Source:
↓↓↓

このレストランは特に形が複雑です。カットごとの角度から見た背景を想像して描いていく労力を考えたら、3Dモデルを作ったほうが効率的だと思いました。TVシリーズは劇場作品と異なり、細かく作り込んでいると毎週の放送に間に合わなくなってしまうので、スケジュールとの兼ね合いでクオリティーの落としどころを上手く調整して描いていく必要があります。そんな中、3Dモデルで瞬時に見たい位置へカメラを動かして2Dの背景を起こしていけば、作業時間が短縮できるのでリッチな映像が実現できます。
レストランの3Dモデルができるまでどれぐらい時間がかかりましたか?
1か月ぐらいですね。普通1つのモデルを作るのに半月くらいなので、1か月かかるのは結構大掛かりです。机と椅子、ランプは同じものを配置すればいいのですが、部屋全体は繰り返しのパターンがほぼなく、曲線もあるので細かな調整が必要でした。ただ、その後の背景を作る流れを考えると3Dモデルを作る価値が十分にある場所でしたね。
3Dモデルに沿って背景を描く際の注意点は何でしょうか?
難しいのは、「アニメ的な嘘」をつくことです。絵コンテで示された画角に沿って3Dモデルの角度を決めると、必ずしも背景が絵コンテの通りに映らない場合があります。ただ、3DCGの見た目が現実的に正しいからといって、その通りにアニメの背景を描けばいいわけではありません。
例えば奥にあるテーブルをもっと手前に置いてほしいとなったとき、その場所に合わない大きさであれば適切に変形させて再配置します。これは3Dレイアウトのノウハウがないとなかなか難しいですね。
監督の要望に「3Dだとこうなのでできません」と言うのではなく、柔軟に調整することが大切です。他にも、頭の後ろに窓のさんが来るような「串刺し構図」にしてはいけないとか基本的な決まりを把握したり、監督からの要望に工夫しながら対応したりすることで3Dスタッフのスキルが向上していきます。経験を積めば、絵コンテを見ただけでどんな背景が必要になるか自分で考えられるようになるので。
絵としての印象値と3Dモデルの整合性を図るのは難しいのですね。【美食殿】のギルドハウスにも工夫が凝らされているのではないでしょうか?
ギルドハウスでは美術設定から3Dモデルにする際、階段の段数を変更しました。3Dにする場合、階段は必ず1段20cmほどのリアルスケールで作っています。そうやって実際の大きさに当てはめていくと階段の段数が少なかったので増やしました。他にはテーブルや椅子もベースとなる長さを決めて作っています。

↑↑↑

Information shown:
↓↓↓

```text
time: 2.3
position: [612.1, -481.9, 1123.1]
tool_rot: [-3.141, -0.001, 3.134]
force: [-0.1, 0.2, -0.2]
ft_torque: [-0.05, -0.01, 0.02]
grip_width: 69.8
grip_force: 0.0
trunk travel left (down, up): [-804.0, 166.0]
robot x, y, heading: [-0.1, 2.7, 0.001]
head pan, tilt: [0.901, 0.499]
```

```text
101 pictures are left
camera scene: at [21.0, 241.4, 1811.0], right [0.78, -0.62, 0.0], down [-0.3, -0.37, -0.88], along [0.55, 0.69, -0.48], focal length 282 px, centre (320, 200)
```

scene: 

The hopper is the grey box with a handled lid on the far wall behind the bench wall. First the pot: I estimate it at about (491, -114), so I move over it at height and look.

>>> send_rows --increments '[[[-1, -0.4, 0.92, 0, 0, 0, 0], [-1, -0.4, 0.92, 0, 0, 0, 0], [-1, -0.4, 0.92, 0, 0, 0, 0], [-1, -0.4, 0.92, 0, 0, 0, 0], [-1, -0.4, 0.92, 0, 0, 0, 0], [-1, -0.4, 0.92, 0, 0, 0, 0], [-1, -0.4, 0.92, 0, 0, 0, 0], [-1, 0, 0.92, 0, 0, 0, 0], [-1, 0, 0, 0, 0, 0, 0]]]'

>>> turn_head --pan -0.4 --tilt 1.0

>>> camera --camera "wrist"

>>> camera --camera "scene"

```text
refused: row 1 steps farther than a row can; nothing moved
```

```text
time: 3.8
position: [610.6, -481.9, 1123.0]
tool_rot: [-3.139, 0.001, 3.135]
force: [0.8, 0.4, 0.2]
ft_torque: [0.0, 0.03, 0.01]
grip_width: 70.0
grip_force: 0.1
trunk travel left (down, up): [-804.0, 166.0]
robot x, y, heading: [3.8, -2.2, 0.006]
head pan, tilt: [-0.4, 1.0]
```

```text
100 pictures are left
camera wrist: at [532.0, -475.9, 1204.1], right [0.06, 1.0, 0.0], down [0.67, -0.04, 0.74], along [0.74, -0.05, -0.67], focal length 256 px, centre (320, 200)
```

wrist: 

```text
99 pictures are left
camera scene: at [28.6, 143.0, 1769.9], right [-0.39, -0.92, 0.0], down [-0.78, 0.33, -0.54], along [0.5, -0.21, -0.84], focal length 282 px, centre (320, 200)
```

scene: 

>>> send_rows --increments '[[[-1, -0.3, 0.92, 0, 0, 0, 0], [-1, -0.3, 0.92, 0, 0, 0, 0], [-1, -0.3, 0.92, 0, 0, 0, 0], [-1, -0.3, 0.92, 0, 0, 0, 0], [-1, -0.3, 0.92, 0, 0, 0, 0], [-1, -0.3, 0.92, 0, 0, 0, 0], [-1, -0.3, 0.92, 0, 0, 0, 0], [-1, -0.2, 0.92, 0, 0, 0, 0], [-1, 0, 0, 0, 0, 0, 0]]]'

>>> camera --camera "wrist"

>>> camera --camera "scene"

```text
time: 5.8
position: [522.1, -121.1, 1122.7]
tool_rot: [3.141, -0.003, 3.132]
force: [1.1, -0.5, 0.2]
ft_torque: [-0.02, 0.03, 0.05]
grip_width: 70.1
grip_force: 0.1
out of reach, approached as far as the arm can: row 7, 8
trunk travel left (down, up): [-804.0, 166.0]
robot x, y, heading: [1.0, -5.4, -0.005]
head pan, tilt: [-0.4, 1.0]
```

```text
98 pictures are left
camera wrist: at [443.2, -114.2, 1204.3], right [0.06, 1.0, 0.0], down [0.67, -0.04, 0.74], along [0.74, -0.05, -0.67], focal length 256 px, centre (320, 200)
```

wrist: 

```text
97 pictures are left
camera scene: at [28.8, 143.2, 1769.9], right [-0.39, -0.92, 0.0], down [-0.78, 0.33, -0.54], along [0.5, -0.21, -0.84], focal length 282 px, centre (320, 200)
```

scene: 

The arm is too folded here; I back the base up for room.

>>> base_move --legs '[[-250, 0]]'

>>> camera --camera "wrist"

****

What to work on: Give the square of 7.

↑↑↑

What to work on:
**A.** Please copy out the portion of the source from "3Dモデルに沿って背景を描く際の注意点は何でしょうか?" to "けばいいわけではありません。" without changes.
**B.** Please continue the source.

Answers per task:
**A.**
3Dモデルに沿って背景を描く際の注意点は何でしょうか?
難しいのは、「アニメ的な嘘」をつくことです。絵コンテで示された画角に沿って3Dモデルの角度を決めると、必ずしも背景が絵コンテの通りに映らない場合があります。ただ、3DCGの見た目が現実的に正しいからといって、その通りにアニメの背景を描けばいいわけではありません。

**B.**
「絵を描くのは好きですか?」
美術設定と背景美術に向いている人
30年背景を制作されてきた草薙の強みはどこでしょうか?
背景制作会社としては大所帯の約60人のスタッフがいるので、それぞれの特性を活かして豊富なバリエーションの絵を提供できることですね。うちは各スタッフの個性を否定せず、その人なりの正解を求めて表現してもらえば良いというスタンスなので。
一緒に働く人として、どんな人に来てほしいですか?
草薙では、美術設定を考えるスタッフと背景に色を塗る背景美術のスタッフ、3DCGスタッフとで職種を分けて募集しています。
昔は美術監督がアニメの美術全般を仕切っており、美術設定を起こして背景美術まで描きあげるマルチなやり方が主流でした。ただ、アニメ業界全体で作品数が多くなったりジャンルごとの特殊性が強くなったりしたことで、徐々に設定をデザインするスタッフとそれを基に背景に着色するスタッフに分かれていった経緯があります。
どちらの職種でも、やはり絵を描くのが好きな人に私は弱いです。やりたい気持ちが強い人は、タイミングこそ違えど必ず伸びるので。1日中机に向かって黙々と作業をする仕事なので、やりたい気持ちが一番重要です。
背景美術に向いているのはどんな人でしょうか?
背景美術は、空間を魅力的に表現するために色使いをコントロールできる人が求められます。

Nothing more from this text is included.